Le code de la sécurité sociale comporte déjà des dispositions sur le contrôle de résidence.
Monsieur le ministre, lors de l'examen d'un précédent amendement et dans la perspective de l'examen du projet de loi de financement de la sécurité sociale, je vous ai demandé de nous donner le nombre de contrôles réalisés sur le fondement de ces dispositions. Ce serait une bonne pratique.
Je considère que nous devons fournir des outils de contrôle aux organismes si l'on veut lutter contre la fraude. Pour autant, nous devons, au préalable, disposer de l'évaluation de ce qui a été fait.
Commençons par comprendre pourquoi entre 250 000 et 500 000 personnes sur le territoire bénéficient de droits, alors qu'elles ne satisfont plus à la condition de résidence. Tant que vous ne répondrez pas à cette question et que vous n'utilisez pas les dispositifs qui figurent déjà dans le code de la sécurité sociale, il n'est pas utile de prévoir des moyens aussi intrusifs.
M. le président. La parole est à Mme Raymonde Poncet Monge, pour explication de vote.
Mme Raymonde Poncet Monge. Parlons chiffres.
Le montant des fraudes à l'assurance chômage s'élève à 136 millions d'euros. Des outils permettent déjà de les détecter.
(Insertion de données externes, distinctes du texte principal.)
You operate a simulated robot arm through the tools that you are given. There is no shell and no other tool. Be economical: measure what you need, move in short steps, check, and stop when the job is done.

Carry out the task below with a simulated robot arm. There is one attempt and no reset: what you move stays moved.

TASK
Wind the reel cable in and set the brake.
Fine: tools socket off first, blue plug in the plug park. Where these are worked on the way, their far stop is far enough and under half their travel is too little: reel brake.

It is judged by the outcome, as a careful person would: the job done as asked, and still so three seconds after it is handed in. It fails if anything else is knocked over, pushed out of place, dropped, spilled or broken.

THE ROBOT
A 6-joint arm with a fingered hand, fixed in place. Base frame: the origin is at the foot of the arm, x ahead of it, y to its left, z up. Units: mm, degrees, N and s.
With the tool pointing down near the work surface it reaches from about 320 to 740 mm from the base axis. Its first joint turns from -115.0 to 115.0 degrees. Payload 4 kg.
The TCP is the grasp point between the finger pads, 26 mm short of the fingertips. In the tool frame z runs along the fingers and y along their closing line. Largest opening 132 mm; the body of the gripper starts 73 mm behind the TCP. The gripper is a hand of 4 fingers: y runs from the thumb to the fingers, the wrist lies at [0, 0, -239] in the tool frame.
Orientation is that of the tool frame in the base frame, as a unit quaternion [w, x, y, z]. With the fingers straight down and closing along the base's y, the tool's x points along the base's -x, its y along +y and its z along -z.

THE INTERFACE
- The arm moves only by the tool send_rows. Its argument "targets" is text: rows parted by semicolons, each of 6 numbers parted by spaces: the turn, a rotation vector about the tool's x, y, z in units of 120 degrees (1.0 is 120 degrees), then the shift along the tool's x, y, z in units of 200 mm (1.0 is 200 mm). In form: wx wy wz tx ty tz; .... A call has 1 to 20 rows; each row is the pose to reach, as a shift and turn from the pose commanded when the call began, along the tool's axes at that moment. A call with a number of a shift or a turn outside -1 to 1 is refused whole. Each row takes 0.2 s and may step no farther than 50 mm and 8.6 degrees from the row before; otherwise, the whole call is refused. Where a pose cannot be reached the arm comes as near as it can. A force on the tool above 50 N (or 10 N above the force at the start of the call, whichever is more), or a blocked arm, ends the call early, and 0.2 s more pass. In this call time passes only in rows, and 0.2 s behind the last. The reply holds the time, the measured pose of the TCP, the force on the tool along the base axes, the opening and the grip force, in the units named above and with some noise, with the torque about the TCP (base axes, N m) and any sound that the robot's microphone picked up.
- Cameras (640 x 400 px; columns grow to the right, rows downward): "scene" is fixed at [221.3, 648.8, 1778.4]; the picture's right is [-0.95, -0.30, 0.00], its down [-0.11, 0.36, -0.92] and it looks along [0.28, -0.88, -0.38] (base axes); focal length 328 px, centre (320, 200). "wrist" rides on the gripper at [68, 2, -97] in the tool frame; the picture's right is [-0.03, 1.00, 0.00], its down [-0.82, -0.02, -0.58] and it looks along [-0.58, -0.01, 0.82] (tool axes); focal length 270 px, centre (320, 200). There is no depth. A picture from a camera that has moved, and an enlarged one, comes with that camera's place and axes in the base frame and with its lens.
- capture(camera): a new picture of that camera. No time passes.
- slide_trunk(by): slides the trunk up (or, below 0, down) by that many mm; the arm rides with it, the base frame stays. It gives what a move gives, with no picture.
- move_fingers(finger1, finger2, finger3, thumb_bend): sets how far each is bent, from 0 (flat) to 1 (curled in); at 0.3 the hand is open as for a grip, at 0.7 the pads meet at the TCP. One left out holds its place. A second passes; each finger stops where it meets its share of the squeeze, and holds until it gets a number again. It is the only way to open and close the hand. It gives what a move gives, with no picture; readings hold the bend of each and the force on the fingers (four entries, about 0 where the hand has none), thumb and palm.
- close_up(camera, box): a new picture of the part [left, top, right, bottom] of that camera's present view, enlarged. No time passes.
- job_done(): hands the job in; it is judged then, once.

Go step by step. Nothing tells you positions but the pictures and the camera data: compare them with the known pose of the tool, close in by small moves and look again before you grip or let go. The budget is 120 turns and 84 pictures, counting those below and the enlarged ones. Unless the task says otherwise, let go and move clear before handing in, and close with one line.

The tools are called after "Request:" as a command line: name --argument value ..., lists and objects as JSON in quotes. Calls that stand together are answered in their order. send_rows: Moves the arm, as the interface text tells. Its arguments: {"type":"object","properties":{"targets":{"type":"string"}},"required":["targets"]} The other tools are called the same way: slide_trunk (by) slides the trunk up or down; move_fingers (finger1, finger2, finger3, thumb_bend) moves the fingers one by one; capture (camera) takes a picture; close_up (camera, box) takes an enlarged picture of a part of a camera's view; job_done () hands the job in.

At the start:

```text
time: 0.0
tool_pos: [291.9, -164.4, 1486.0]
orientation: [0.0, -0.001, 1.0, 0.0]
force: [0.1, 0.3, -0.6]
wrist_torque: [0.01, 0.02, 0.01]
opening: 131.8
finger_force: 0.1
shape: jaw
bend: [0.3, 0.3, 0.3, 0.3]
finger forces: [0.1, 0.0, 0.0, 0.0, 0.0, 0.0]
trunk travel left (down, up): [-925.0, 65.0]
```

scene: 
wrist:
Reste que les prestations versées au titre de l'assurance chômage s'élèvent à 34 milliards d'euros. La fraude représente donc 0,3 % de ce montant. Certes, il faut en tenir compte, mais cela justifie-t-il l'instauration d'une surveillance généralisée ? Telle est la question. Tout est affaire de proportionnalité. Il existe déjà, j'y insiste, des moyens pour effectuer le contrôle de résidence.
Vous voulez donner aux opérateurs des outils de lutte contre la fraude, sans vous demander si ces derniers ne sont pas privatifs des libertés fondamentales. Pourtant, aucun outil n'est neutre ! La Chine s'est dotée d'outils, mais cela a des conséquences.
Le problème est que nous vivons dans une société de plus en plus illibérale. Chacun connaît les risques qui pèsent sur notre pays et qui pourraient se réaliser dans un avenir proche. Voilà pourtant que vous offrez aux partisans d'une société illibérale des outils de surveillance généralisée. Il est à craindre d'ailleurs qu'ils serviront plutôt à mettre en œuvre une surveillance très ciblée ; nous savons comment cela fonctionne.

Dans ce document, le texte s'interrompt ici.